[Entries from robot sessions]
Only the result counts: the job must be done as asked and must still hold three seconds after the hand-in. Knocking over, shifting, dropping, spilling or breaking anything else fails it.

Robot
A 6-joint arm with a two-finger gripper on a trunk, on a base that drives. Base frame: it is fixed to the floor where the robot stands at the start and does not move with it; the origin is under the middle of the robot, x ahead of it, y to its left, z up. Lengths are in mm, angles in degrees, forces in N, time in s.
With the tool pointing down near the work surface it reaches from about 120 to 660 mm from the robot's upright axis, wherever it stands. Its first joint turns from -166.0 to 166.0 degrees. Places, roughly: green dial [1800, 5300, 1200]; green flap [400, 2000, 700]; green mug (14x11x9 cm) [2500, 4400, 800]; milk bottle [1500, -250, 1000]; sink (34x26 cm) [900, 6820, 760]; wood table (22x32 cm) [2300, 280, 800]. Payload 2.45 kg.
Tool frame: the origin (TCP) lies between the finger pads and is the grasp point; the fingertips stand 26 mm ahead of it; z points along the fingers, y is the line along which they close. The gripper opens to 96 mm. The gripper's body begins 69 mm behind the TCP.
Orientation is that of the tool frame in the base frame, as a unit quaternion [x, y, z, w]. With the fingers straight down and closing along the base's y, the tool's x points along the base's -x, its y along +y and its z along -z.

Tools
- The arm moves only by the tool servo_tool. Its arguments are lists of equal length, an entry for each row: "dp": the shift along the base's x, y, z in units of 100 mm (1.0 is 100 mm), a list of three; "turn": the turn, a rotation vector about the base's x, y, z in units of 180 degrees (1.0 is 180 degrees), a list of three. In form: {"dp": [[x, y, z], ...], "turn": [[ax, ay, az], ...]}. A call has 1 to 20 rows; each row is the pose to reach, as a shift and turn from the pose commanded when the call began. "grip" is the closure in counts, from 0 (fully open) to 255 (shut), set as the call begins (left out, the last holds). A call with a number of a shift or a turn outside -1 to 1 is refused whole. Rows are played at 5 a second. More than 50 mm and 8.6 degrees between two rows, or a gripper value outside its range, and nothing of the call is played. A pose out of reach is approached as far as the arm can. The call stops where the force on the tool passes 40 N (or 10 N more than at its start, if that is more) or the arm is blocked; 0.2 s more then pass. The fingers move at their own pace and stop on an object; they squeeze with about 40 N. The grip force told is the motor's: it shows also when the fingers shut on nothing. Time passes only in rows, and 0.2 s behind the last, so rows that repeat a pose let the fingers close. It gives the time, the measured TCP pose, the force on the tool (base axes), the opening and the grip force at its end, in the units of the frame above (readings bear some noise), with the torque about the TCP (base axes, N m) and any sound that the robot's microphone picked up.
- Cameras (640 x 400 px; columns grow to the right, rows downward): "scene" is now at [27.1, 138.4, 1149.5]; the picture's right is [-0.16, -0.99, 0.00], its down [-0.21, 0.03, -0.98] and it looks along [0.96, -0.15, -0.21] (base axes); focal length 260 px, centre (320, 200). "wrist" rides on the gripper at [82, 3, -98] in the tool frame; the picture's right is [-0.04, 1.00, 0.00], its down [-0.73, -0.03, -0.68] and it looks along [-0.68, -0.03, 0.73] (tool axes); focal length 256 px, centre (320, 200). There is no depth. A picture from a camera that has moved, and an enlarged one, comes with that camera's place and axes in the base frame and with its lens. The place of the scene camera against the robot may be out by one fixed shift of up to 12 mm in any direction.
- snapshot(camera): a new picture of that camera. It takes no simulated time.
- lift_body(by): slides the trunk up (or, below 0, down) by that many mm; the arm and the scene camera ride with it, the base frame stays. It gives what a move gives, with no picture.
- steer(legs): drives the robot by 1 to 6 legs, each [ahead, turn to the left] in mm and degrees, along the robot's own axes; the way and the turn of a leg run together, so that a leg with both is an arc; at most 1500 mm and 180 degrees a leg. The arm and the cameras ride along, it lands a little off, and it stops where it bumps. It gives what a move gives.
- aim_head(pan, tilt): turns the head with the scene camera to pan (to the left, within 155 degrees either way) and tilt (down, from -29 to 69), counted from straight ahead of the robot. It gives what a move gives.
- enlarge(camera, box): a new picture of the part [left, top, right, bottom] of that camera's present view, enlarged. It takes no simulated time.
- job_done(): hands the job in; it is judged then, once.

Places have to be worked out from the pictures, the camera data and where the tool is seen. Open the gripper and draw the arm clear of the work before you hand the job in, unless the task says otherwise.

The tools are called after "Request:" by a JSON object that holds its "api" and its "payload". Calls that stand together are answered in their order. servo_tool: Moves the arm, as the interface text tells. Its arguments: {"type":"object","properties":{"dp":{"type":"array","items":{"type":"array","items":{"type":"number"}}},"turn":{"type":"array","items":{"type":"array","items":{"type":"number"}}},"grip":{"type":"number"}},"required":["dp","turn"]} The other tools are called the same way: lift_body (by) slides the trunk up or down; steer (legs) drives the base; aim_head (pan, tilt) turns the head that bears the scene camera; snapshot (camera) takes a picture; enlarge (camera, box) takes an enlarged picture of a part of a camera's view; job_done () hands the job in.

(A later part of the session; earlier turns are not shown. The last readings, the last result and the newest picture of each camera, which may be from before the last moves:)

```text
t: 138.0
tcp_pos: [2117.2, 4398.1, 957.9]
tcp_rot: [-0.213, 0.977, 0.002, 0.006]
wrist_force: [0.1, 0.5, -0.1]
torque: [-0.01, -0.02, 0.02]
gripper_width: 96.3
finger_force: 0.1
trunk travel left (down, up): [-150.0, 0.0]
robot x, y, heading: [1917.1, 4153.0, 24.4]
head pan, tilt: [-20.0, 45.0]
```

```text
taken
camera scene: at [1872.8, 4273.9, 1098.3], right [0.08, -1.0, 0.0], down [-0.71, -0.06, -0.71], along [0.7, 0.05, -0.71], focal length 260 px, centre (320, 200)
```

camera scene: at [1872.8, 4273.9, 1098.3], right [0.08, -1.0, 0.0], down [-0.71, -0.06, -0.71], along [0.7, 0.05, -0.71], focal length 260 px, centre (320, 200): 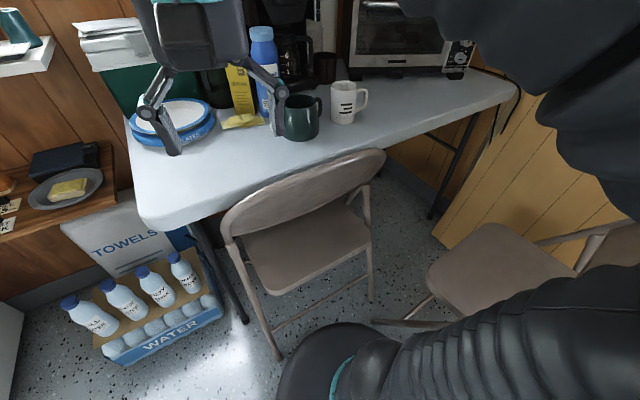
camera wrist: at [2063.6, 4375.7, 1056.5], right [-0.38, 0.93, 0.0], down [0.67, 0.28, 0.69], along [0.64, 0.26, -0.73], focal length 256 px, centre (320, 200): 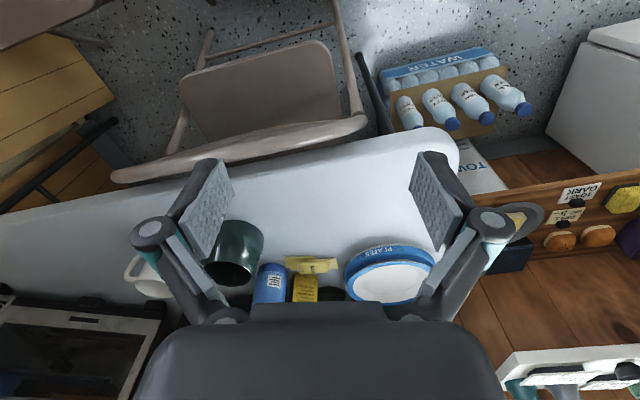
---
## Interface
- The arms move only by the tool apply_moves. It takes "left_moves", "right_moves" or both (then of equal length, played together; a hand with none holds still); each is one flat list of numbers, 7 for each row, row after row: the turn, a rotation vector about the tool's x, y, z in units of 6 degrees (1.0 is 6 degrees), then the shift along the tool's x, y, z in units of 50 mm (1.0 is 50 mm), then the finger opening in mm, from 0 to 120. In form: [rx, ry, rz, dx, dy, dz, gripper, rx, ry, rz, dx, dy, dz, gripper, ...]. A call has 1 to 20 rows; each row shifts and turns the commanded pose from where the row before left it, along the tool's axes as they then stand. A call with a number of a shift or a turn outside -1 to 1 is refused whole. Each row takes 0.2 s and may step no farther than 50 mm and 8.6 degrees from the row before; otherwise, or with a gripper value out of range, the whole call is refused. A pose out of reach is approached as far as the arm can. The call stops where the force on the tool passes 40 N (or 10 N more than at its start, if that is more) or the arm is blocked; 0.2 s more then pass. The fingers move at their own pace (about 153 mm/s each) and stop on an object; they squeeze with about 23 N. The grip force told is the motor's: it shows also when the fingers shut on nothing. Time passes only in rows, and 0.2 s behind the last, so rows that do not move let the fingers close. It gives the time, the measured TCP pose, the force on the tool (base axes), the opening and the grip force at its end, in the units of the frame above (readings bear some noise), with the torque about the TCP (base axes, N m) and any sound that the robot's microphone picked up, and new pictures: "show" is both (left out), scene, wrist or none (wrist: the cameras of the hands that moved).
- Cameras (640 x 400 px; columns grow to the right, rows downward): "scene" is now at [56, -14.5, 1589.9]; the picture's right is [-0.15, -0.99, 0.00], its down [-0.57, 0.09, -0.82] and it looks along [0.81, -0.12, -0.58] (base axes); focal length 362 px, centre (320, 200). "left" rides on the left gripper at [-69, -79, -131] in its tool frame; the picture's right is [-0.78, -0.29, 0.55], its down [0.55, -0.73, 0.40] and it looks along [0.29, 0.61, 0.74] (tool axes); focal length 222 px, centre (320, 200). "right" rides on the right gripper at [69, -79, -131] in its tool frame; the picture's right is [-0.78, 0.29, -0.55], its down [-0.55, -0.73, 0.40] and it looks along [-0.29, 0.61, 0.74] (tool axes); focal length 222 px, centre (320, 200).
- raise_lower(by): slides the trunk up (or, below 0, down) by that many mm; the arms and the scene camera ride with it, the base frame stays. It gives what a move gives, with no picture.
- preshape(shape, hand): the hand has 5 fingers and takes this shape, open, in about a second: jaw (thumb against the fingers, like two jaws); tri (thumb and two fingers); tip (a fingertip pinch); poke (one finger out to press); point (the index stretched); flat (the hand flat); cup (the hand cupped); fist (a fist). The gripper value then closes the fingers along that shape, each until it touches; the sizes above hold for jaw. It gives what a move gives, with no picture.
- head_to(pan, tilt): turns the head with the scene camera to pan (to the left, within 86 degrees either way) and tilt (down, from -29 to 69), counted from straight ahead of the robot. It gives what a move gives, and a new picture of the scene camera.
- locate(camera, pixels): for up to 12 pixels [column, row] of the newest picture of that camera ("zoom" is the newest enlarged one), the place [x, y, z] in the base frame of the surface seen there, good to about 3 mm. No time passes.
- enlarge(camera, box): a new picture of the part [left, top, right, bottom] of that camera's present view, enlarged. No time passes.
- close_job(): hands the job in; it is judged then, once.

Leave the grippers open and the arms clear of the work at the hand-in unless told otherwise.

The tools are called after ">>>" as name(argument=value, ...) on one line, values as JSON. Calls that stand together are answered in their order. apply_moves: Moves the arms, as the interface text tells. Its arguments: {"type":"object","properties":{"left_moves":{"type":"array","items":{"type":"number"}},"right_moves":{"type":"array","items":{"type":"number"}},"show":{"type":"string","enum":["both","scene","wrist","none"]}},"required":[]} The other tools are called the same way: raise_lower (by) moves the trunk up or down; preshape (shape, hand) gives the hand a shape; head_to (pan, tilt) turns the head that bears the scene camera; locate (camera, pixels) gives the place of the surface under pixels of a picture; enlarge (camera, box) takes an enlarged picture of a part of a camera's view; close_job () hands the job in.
--
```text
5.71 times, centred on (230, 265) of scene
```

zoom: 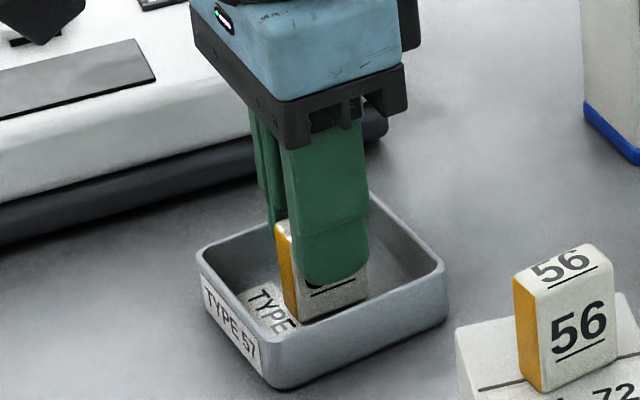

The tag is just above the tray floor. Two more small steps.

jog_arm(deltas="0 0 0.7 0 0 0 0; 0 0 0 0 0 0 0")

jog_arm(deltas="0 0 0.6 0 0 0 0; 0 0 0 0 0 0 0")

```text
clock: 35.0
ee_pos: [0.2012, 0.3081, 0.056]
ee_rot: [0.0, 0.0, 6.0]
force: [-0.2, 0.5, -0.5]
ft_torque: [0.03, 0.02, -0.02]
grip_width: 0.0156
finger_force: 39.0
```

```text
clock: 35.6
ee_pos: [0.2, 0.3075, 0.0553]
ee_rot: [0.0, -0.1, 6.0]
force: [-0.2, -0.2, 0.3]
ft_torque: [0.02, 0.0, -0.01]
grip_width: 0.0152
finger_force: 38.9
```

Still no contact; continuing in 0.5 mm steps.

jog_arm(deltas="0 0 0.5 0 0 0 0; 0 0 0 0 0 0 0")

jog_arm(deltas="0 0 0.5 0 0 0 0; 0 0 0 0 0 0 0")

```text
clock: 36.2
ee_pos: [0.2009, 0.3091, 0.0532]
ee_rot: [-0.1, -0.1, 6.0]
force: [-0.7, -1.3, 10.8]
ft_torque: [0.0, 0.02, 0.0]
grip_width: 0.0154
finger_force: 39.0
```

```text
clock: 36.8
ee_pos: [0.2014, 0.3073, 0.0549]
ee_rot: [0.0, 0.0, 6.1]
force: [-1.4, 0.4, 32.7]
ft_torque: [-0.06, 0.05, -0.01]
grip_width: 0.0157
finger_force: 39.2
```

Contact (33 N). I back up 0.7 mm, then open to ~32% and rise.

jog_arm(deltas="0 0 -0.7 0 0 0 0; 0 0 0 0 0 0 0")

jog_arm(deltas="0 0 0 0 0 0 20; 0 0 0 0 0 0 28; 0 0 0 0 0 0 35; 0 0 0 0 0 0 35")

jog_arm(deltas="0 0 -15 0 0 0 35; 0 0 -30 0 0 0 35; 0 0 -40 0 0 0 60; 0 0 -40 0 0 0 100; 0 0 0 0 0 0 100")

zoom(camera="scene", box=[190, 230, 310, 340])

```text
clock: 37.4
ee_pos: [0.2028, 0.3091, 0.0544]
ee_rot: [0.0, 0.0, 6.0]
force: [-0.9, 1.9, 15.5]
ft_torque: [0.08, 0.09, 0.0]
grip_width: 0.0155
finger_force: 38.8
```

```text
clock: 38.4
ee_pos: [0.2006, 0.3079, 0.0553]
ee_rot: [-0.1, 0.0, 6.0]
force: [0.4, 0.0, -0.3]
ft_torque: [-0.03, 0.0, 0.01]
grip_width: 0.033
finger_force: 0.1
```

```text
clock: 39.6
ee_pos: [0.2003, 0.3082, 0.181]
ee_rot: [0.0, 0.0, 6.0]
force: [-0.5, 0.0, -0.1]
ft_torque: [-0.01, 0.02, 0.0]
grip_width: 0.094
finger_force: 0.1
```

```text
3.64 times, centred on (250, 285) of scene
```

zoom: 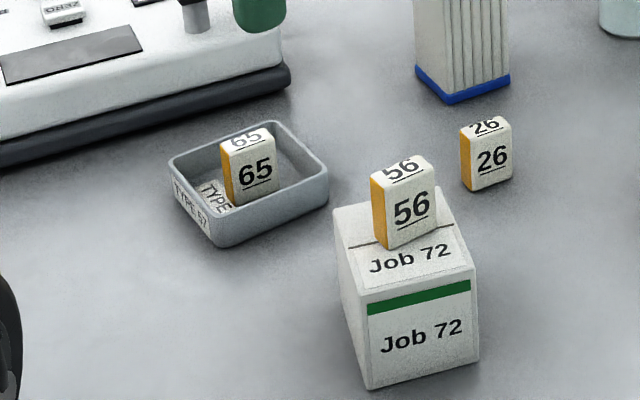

* **CHALLENGE**: Above are the records; from them, give again exactly the lines from the one containing "- close_job(): hands" through the one containing "Leave the grippers", both included. The answer is a Markdown table with a number under No. and the line under Line; leave empty lines out.

* **WRITTEN SOLUTION**:
| No. | Line |
|---|---|
| 1 | - close_job(): hands the job in; it is judged then, once. |
| 2 | Leave the grippers open and the arms clear of the work at the hand-in unless told otherwise. |